Conversely, a different set of microbiome was found in post-exercise non-responders. Their microbiome resulted in the breaking down of substances that promote insulin sensitivity, working counter to the intended exercise objective.
When transplanting the participants’ gut microbes into obese mice, blood-sugar levels dropped in the mice that received post-exercise microbiomes from responders, whereas animals receiving bacteria from non-responders showed no such improvement.
Interestingly, it was found that oral supplementation with short-chain fatty acids can restore the ability of gut microbiota from non-responders to improve glucose metabolism and insulin sensitivity. Furthermore, a prediction model based on microbiota and its metabolites before exercise accurately predicted personalised glycaemic responses to exercise in another 30 subjects with pre-diabetes.
This study suggested that microbiota and its metabolites serve as important contributors to the metabolic benefits of exercise intervention, and identified maladaptation of gut microbiota as a “culprit” for those individuals who do not respond to exercise. They can also indicate whether an individual could benefit from exercise or whether additional modulations targeting gut microbiota are needed to boost health and assist responsiveness to exercise.
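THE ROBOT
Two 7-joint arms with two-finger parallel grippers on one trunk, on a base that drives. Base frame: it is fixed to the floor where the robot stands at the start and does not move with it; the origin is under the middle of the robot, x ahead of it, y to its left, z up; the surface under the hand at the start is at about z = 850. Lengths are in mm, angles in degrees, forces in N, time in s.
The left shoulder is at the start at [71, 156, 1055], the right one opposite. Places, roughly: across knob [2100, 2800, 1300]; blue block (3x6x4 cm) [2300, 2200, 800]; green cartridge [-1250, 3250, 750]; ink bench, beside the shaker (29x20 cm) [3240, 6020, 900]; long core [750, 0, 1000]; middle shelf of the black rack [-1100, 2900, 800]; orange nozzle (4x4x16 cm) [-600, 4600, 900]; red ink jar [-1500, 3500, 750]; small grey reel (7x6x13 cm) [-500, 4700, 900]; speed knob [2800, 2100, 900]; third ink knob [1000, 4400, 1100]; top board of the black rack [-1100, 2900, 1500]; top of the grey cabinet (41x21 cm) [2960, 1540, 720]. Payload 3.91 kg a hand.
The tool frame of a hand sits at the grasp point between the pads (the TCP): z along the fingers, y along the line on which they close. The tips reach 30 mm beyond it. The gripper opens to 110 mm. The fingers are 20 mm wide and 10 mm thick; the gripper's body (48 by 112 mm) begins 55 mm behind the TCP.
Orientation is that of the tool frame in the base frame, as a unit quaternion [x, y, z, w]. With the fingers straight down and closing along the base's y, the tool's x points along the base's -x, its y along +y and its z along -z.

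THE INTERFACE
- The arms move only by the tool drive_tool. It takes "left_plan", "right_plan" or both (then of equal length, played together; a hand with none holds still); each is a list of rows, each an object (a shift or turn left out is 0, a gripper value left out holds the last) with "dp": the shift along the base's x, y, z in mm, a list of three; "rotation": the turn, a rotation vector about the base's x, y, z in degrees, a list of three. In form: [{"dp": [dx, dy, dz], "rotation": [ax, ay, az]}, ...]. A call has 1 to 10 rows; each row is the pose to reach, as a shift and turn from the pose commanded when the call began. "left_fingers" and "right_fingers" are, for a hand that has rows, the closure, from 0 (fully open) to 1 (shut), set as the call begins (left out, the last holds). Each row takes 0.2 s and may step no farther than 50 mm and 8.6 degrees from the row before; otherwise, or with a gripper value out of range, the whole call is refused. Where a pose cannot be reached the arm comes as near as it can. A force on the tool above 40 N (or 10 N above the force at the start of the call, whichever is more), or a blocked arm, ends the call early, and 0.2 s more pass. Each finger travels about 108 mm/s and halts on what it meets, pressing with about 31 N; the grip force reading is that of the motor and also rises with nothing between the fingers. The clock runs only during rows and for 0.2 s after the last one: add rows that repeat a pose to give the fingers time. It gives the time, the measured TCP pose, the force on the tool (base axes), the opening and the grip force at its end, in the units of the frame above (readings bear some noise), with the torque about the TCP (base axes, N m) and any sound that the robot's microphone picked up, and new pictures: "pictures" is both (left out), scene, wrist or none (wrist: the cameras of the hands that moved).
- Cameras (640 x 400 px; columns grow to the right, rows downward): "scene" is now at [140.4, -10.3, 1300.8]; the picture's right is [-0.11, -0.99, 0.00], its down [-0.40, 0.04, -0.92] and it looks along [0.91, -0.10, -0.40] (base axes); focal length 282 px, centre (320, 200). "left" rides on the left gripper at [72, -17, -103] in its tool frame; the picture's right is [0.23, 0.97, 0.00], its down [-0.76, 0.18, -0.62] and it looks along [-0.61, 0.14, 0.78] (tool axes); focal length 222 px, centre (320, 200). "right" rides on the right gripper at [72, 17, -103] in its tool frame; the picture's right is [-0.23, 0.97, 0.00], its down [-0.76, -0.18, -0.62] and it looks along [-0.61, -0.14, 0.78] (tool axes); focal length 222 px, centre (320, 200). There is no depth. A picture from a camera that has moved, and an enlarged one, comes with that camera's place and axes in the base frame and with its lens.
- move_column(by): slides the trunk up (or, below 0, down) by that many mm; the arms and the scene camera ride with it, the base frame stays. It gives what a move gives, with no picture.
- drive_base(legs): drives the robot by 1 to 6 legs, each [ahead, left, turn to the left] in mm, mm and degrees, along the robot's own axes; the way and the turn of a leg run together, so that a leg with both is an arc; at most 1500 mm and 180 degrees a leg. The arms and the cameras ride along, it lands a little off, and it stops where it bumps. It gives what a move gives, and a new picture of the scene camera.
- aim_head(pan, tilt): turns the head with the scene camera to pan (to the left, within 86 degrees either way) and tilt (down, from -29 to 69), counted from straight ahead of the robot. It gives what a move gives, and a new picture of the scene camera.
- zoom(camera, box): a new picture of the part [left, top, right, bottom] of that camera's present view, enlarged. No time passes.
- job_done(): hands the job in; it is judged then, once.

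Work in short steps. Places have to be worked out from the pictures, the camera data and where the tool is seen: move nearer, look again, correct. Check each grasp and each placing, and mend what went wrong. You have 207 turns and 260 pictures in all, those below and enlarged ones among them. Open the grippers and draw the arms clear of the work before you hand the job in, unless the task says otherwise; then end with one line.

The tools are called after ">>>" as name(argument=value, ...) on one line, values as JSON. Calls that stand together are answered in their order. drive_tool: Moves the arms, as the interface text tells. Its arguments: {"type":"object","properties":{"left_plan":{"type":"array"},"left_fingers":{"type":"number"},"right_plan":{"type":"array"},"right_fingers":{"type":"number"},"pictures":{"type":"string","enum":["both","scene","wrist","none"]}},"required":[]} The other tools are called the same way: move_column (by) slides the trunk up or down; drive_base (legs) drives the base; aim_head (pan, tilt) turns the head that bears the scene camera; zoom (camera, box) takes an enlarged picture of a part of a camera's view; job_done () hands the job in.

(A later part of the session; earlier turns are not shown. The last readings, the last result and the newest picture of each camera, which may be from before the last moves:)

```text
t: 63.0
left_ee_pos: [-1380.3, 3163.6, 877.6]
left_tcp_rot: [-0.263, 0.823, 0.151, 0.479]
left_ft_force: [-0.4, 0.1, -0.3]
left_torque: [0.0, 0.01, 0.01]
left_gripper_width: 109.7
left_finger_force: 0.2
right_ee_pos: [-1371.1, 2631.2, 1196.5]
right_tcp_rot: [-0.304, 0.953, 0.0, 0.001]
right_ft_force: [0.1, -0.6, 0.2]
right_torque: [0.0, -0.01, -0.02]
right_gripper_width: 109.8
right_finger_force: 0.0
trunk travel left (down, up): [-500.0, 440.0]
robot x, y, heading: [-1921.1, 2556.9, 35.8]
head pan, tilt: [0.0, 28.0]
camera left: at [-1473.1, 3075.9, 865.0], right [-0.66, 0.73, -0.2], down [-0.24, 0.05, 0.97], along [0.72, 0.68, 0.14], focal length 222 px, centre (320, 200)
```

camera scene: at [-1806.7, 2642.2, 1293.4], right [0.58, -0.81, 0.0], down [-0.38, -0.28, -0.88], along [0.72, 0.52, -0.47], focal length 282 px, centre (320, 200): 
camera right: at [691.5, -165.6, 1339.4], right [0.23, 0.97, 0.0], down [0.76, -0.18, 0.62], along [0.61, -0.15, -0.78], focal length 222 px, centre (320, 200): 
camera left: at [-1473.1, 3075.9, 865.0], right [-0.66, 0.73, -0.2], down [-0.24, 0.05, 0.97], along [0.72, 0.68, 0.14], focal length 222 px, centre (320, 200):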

This was one of the first interventional randomised controlled trial studies providing clear evidence of the role of gut microbiota on metabolic health. The findings also offer new insight for clinicians and exercise specialists on targeting the microbiota of exercise non-responders as another means of enhancing therapeutic interventions.
Professor Aimin Xu holds joint appointments in the Department of Medicine and Department of Pharmacology & Pharmacy, and directs the State Key Laboratory of Pharmaceutical Biotechnology at the University of Hong Kong. He received his BS (Hons) in Medicine at Anhui Medical University in mainland China in 1989 and earned his PhD in Biochemistry and Molecular Biology at the University of Auckland in New Zealand in 1999. He received postdoctoral training at the School of Biological Sciences, University of Auckland, working on proteomic identification of novel adipocyte-derived factors involved in obesity and insulin resistance. Professor Xu Aimin received his Croucher Senior Research Fellowship in 2016.